Opera

Opera
Always full of drama

Monday 25 July 2011

A Pint with Pushkin’s Brother


Last night, I was temporarily evicted from the flat as Tania, my gorgeous wife, awaited our landlady. The reason for the eviction was simple, I am foreign which means I am money. Tania did not want the rent to suddenly double when the landlady hears me speak pidgin Russian with a broad Surrey accent.

So I went for a beer. There is a little bar at the end of our block that sells a quite palatable Ukrainian beer called Avalon for 10 Grivna a pint, about 85p or $1.20. Seeing as my pidgin Russian does extend to Good evening one large beer please, I found myself with aforementioned beverage on a comfy seat in the Dolce Vita bar on Shevchenka Avenue.

I had barely put hops to tongue when a late mid aged guy came in, bought a pint, and carefully avoiding the thirty or so spare seats in the café, plonked himself down next to me. Very next to me. It didn’t take a rocket scientist, and I am not one incidentally, to work out that he was drunk, exceedingly drunk.
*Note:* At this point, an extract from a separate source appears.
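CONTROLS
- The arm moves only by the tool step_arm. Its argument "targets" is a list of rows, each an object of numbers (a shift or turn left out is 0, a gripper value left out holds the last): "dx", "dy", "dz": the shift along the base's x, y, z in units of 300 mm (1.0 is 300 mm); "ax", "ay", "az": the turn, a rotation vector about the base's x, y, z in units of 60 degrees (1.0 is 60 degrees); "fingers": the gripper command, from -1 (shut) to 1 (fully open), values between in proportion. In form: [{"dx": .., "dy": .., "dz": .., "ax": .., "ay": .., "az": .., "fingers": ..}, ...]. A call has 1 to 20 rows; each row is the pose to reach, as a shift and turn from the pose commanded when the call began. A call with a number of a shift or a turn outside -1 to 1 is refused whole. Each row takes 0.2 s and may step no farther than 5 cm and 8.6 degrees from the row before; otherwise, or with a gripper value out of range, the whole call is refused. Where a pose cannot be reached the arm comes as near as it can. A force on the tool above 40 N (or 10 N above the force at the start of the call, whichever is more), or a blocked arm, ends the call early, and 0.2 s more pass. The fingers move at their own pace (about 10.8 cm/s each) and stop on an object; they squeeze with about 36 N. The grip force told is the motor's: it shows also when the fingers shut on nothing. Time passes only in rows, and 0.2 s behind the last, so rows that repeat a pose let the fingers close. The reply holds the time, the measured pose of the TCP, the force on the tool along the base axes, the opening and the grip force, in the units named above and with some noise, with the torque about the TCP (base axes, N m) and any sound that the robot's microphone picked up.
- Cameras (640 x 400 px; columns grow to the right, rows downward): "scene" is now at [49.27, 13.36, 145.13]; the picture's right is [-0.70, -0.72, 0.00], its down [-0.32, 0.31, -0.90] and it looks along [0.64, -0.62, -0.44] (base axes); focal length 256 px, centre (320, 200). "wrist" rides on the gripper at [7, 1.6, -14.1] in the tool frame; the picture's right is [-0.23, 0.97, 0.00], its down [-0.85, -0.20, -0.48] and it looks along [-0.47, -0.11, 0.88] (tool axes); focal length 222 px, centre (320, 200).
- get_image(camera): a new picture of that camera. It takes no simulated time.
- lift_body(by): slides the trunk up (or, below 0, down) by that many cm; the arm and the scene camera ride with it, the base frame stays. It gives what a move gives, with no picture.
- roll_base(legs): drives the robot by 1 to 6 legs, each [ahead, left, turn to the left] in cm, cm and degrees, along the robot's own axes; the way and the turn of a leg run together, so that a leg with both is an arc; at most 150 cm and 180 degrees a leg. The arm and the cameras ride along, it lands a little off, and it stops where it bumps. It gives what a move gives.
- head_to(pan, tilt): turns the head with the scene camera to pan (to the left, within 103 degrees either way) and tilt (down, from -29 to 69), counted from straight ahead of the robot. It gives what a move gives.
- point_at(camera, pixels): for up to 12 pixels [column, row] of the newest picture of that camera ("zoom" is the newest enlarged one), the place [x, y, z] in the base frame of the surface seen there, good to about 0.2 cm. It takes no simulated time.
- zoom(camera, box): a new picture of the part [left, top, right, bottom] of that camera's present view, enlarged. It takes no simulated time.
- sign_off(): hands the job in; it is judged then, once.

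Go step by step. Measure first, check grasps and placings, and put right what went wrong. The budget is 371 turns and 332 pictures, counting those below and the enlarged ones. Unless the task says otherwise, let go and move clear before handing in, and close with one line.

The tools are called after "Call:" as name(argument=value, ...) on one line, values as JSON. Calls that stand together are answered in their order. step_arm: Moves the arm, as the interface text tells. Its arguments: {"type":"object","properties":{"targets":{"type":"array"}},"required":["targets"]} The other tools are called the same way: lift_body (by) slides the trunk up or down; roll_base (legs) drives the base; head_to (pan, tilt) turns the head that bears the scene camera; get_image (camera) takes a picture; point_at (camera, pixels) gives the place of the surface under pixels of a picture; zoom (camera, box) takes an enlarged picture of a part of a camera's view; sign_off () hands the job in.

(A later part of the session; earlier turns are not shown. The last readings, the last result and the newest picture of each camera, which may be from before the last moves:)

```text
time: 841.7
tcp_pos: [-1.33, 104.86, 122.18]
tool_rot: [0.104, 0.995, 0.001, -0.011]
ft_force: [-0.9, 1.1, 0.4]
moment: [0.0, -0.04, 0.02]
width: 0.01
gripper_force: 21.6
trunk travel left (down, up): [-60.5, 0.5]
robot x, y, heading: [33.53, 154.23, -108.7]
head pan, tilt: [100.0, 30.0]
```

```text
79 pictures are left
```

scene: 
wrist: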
He started chatting to me in Russian despite my valiant efforts in Russian to tell him I was English. Eventually the penny dropped and he started to talk to me in pidgin English, the pidgin being the identical twin to its Russian Surrey counterpart. He was a writer, he told me, brother of Pushkin and Chekov he added. I was surprised at this, as although I would never win Mastermind using 19th Century Russian authors as my specialist subject, I did know that a. Pushkin and Chekov were not related and b. they died a long long time ago.

He continued, mainly in Russian swapping into English to say something derogatory about the lady owner of Dolce Vita before whipping out a book. It was his book he told me. He was going to write a dedication in it and give it to me, he declared. So he got out his pen, which oddly had no refill in it. Did I want the dedication in English or Russian he asked, I dodged the question fearing that this gift would require some for of payback, either monetary or alcoholic.

It took some moments for him to realize that despite his frenetic scribbles inside the book cover, nothing was happening. He looked over at the young waitress and asked her for a pen. Whether she saw the pain in my eyes, or whether she was just the world’s most inefficient waitress, I don know, but the fact was, she did not have one. I breathed a sigh of relief, gulped the last 200 mls of Avalon, made my excuses both in Russian and English and bolted for the door.